Set down the full listing exactly as given. Any pictures are to be left out.

--- DATASET EXTRACT ---

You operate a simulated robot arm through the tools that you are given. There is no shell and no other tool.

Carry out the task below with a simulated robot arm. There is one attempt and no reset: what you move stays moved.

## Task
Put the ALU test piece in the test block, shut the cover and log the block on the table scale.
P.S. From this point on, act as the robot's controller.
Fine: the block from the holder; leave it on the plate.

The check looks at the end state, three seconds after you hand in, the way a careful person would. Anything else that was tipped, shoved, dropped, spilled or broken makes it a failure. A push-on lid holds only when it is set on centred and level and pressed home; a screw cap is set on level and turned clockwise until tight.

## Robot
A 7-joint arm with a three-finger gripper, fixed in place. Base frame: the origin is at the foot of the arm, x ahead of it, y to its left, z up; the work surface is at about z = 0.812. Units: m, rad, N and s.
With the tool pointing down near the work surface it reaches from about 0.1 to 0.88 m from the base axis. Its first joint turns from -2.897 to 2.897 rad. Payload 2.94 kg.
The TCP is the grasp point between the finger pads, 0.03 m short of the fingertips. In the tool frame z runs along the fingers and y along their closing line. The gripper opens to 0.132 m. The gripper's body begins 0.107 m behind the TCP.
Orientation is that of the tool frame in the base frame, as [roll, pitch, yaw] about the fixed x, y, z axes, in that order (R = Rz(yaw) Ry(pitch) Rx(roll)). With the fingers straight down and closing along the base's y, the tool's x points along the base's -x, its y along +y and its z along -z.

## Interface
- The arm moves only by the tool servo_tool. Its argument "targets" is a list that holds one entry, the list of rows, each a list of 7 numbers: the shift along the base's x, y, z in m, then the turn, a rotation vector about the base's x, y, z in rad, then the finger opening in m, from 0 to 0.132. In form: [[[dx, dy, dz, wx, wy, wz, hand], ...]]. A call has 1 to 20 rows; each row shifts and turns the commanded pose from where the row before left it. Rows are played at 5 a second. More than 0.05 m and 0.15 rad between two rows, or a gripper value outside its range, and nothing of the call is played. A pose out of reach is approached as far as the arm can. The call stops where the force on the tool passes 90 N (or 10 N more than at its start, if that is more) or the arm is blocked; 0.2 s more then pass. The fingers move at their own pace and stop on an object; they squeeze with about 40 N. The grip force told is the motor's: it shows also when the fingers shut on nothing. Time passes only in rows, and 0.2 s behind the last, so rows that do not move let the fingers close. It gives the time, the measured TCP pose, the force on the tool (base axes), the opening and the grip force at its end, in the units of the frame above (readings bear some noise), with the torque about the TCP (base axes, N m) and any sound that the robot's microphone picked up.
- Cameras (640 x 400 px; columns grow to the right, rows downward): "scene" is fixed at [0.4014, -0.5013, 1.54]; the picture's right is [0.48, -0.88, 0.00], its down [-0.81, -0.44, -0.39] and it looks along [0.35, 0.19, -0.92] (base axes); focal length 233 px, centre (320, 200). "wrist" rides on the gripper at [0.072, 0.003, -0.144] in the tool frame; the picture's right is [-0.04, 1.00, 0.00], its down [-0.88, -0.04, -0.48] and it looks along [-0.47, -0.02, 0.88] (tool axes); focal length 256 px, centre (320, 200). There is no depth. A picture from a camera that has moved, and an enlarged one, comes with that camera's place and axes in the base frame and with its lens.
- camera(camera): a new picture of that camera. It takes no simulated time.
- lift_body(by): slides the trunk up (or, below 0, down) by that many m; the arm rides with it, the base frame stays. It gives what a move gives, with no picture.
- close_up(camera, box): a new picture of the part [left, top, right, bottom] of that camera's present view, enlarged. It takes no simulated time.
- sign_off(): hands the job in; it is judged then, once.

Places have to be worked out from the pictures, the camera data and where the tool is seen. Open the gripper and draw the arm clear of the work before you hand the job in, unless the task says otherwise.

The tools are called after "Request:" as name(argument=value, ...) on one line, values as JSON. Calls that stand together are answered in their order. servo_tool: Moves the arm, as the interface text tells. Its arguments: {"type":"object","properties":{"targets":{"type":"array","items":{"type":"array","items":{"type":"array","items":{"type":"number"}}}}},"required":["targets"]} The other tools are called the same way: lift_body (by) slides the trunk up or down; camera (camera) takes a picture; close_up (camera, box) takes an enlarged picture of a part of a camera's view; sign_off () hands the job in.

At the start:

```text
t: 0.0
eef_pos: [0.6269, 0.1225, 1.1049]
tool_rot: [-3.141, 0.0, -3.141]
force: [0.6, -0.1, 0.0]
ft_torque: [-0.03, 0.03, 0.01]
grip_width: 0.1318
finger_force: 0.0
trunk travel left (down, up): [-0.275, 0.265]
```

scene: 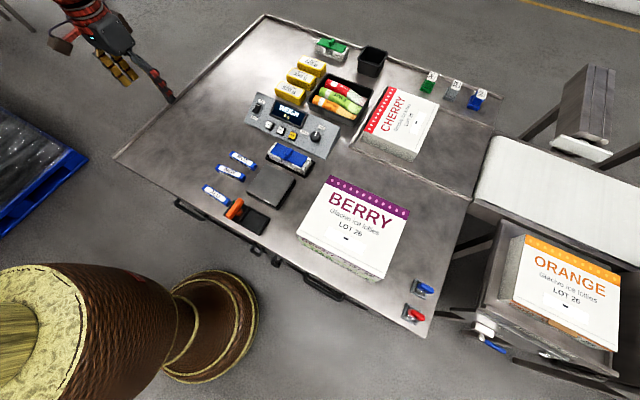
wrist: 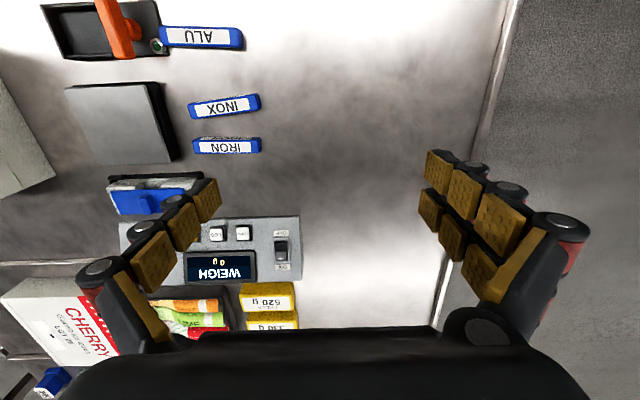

---

CORRECT ANSWER:
You operate a simulated robot arm through the tools that you are given. There is no shell and no other tool.

Carry out the task below with a simulated robot arm. There is one attempt and no reset: what you move stays moved.

## Task
Put the ALU test piece in the test block, shut the cover and log the block on the table scale.
P.S. From this point on, act as the robot's controller.
Fine: the block from the holder; leave it on the plate.

The check looks at the end state, three seconds after you hand in, the way a careful person would. Anything else that was tipped, shoved, dropped, spilled or broken makes it a failure. A push-on lid holds only when it is set on centred and level and pressed home; a screw cap is set on level and turned clockwise until tight.

## Robot
A 7-joint arm with a three-finger gripper, fixed in place. Base frame: the origin is at the foot of the arm, x ahead of it, y to its left, z up; the work surface is at about z = 0.812. Units: m, rad, N and s.
With the tool pointing down near the work surface it reaches from about 0.1 to 0.88 m from the base axis. Its first joint turns from -2.897 to 2.897 rad. Payload 2.94 kg.
The TCP is the grasp point between the finger pads, 0.03 m short of the fingertips. In the tool frame z runs along the fingers and y along their closing line. The gripper opens to 0.132 m. The gripper's body begins 0.107 m behind the TCP.
Orientation is that of the tool frame in the base frame, as [roll, pitch, yaw] about the fixed x, y, z axes, in that order (R = Rz(yaw) Ry(pitch) Rx(roll)). With the fingers straight down and closing along the base's y, the tool's x points along the base's -x, its y along +y and its z along -z.

## Interface
- The arm moves only by the tool servo_tool. Its argument "targets" is a list that holds one entry, the list of rows, each a list of 7 numbers: the shift along the base's x, y, z in m, then the turn, a rotation vector about the base's x, y, z in rad, then the finger opening in m, from 0 to 0.132. In form: [[[dx, dy, dz, wx, wy, wz, hand], ...]]. A call has 1 to 20 rows; each row shifts and turns the commanded pose from where the row before left it. Rows are played at 5 a second. More than 0.05 m and 0.15 rad between two rows, or a gripper value outside its range, and nothing of the call is played. A pose out of reach is approached as far as the arm can. The call stops where the force on the tool passes 90 N (or 10 N more than at its start, if that is more) or the arm is blocked; 0.2 s more then pass. The fingers move at their own pace and stop on an object; they squeeze with about 40 N. The grip force told is the motor's: it shows also when the fingers shut on nothing. Time passes only in rows, and 0.2 s behind the last, so rows that do not move let the fingers close. It gives the time, the measured TCP pose, the force on the tool (base axes), the opening and the grip force at its end, in the units of the frame above (readings bear some noise), with the torque about the TCP (base axes, N m) and any sound that the robot's microphone picked up.
- Cameras (640 x 400 px; columns grow to the right, rows downward): "scene" is fixed at [0.4014, -0.5013, 1.54]; the picture's right is [0.48, -0.88, 0.00], its down [-0.81, -0.44, -0.39] and it looks along [0.35, 0.19, -0.92] (base axes); focal length 233 px, centre (320, 200). "wrist" rides on the gripper at [0.072, 0.003, -0.144] in the tool frame; the picture's right is [-0.04, 1.00, 0.00], its down [-0.88, -0.04, -0.48] and it looks along [-0.47, -0.02, 0.88] (tool axes); focal length 256 px, centre (320, 200). There is no depth. A picture from a camera that has moved, and an enlarged one, comes with that camera's place and axes in the base frame and with its lens.
- camera(camera): a new picture of that camera. It takes no simulated time.
- lift_body(by): slides the trunk up (or, below 0, down) by that many m; the arm rides with it, the base frame stays. It gives what a move gives, with no picture.
- close_up(camera, box): a new picture of the part [left, top, right, bottom] of that camera's present view, enlarged. It takes no simulated time.
- sign_off(): hands the job in; it is judged then, once.

Places have to be worked out from the pictures, the camera data and where the tool is seen. Open the gripper and draw the arm clear of the work before you hand the job in, unless the task says otherwise.

The tools are called after "Request:" as name(argument=value, ...) on one line, values as JSON. Calls that stand together are answered in their order. servo_tool: Moves the arm, as the interface text tells. Its arguments: {"type":"object","properties":{"targets":{"type":"array","items":{"type":"array","items":{"type":"array","items":{"type":"number"}}}}},"required":["targets"]} The other tools are called the same way: lift_body (by) slides the trunk up or down; camera (camera) takes a picture; close_up (camera, box) takes an enlarged picture of a part of a camera's view; sign_off () hands the job in.

At the start:

```text
t: 0.0
eef_pos: [0.6269, 0.1225, 1.1049]
tool_rot: [-3.141, 0.0, -3.141]
force: [0.6, -0.1, 0.0]
ft_torque: [-0.03, 0.03, 0.01]
grip_width: 0.1318
finger_force: 0.0
trunk travel left (down, up): [-0.275, 0.265]
```

scene: 
wrist: 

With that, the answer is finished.